Extract:
###

Key Words: fossilization, interlanguage, target language, ultimate attainment.

INTRODUCTION

 Since 1972, the issue of fossilization has attracted the attention of researchers and has raised certain questions regarding when and how to treat the potentially fossilizable linguistic features in second language classroom; this has been the concern of second language acquisition researchers. The concept of fossilization was first introduced by Selinker (1972)when he pointed out that 95% of second language learners fail to reach the same level of first language competence. He described this phenomenon as ‘fossilization’.

This paper examines the issue of fossilization in second language performance in line with ultimate attainment.  It discusses the definition of fossilization and brings to light two hypotheses deemed relevant and important for the purpose of this study. Other sections of the paper pay attention to classification, causes and control of fossilization, and finally, the issue of ultimate attainment.

DEFINITION OF FOSSILIZATION

There have been definitions and redefinitions of fossilization by various scholars. For instance, Selinker (1972) explains that fossilization is a mechanism that underlies surface linguistic material which speakers will tend to keep in the IL (interlanguage) productive performance, no matter the age of the learner or the amount of instruction he receives in the TL (target language). Selinker and Lamendella (1978) re-redefined fossilization, maintaining that it is a permanent cessation of IL learning before the learner has attained TL norms at all levels of linguistic structure and in all discourse domains in spite of the learner’s positive ability, opportunity, and motivation to learn and acculturate into target society. Selinker’s definition implies that this obstruction to learning is a permanent feature in the performance of the learner in the target language. Han (2004) sees fossilization as when learning ceases prematurely even though the learner exhibits adequate motivation to learn, is exposed to abundant amounts of input, and has plentiful opportunities for practice. Han (2013) also posits that fossilization is an interlanguage-unique phenomenon in which a semi-developed linguistic form or construction shows permanent resistance to environmental influence and thus fails to progress towards the target. Han’s opinion, here, suggests that fossilization defies the learner’s efforts to reach native-like competence in the target language. Ying (2023) posits that fossilization is a form of stagnation, either in speech or writing that a learner experiences in the process of learning a language. Drawing from Jiang’s definition is the fact that fossilization can manifest both in speech and writing.

The notion of fossilization has been interpreted differently by different scholars since it was proposed. For instance, there are some terms like backslidings, stabilized errors, learning plateau, typical error, persistent non-target-like performance, de-acceleration of the learning process, ingrained errors, systematic use of erroneous forms, cessation of learning, structural persistence, long-lasting free variation, persistent difficulty, and inability to fully master target language features describing the similar meaning, which lead to confusion for quite a long time (Wei, 2009; Han, 2003).

###

Write out the extract from "This paper examines" to "of ultimate attainment.", both included.

Recorded data:

###

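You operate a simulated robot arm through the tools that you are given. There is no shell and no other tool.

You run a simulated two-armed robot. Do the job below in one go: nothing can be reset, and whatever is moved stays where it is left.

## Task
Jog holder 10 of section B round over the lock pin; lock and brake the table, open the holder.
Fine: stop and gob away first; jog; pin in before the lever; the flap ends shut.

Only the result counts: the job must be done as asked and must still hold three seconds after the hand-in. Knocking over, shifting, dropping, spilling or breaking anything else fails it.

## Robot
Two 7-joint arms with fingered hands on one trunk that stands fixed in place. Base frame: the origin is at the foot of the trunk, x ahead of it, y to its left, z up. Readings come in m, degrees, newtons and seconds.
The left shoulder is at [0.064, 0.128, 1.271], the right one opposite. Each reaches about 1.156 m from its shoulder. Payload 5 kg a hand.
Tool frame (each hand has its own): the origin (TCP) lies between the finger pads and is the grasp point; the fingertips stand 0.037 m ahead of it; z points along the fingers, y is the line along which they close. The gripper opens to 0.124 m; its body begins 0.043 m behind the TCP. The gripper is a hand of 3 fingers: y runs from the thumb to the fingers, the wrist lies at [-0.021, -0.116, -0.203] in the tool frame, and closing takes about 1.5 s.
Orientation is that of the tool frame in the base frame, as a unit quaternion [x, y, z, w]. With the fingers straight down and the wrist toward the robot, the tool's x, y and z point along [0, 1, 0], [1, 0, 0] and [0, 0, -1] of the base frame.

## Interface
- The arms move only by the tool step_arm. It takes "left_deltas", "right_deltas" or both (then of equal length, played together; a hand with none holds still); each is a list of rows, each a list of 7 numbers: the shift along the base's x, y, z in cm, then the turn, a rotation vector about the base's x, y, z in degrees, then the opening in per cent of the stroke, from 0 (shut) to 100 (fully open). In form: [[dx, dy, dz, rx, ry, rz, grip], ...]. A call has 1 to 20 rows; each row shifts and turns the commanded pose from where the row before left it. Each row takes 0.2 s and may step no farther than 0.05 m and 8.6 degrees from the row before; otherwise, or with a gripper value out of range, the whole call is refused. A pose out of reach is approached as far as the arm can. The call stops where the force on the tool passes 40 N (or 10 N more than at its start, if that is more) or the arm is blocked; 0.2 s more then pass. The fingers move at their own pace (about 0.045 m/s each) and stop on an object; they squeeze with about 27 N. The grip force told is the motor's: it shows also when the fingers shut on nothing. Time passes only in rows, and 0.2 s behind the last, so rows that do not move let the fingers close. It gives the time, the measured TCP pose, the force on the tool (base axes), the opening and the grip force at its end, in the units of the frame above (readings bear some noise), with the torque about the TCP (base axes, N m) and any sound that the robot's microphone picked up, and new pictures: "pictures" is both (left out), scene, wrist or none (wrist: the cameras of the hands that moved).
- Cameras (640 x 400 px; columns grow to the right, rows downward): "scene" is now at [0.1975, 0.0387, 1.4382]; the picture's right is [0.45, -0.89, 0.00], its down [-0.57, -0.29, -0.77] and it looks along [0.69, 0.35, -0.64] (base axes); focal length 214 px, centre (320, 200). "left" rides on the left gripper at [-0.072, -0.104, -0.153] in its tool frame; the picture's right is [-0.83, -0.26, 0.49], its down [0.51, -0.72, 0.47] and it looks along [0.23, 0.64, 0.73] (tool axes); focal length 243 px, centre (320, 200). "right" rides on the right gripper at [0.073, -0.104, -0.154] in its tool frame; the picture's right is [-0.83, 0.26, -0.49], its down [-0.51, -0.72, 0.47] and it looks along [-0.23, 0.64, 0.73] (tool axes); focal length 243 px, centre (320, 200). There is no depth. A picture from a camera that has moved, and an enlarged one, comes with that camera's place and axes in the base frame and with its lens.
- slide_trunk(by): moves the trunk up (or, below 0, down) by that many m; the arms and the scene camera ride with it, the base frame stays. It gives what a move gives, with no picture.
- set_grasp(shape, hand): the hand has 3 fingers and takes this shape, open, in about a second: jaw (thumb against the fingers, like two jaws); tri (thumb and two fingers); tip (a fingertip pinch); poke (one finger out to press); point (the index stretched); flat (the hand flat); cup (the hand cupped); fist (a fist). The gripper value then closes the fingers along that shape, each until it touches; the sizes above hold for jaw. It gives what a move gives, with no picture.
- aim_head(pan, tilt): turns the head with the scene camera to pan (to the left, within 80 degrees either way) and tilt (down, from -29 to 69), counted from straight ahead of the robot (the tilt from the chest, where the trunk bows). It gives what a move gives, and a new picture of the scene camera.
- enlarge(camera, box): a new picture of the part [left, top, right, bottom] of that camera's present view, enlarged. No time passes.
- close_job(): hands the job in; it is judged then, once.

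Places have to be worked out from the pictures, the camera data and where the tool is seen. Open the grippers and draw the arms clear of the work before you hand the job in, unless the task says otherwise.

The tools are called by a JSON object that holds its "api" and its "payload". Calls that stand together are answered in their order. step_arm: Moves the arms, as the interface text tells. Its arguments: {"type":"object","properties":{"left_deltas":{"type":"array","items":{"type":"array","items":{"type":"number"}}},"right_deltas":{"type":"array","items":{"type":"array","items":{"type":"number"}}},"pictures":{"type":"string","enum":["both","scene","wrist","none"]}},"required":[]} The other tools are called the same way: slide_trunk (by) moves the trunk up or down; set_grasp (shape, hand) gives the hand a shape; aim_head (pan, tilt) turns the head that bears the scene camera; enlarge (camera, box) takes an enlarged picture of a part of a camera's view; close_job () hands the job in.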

###

Response to this task:
This paper examines the issue of fossilization in second language performance in line with ultimate attainment.  It discusses the definition of fossilization and brings to light two hypotheses deemed relevant and important for the purpose of this study. Other sections of the paper pay attention to classification, causes and control of fossilization, and finally, the issue of ultimate attainment.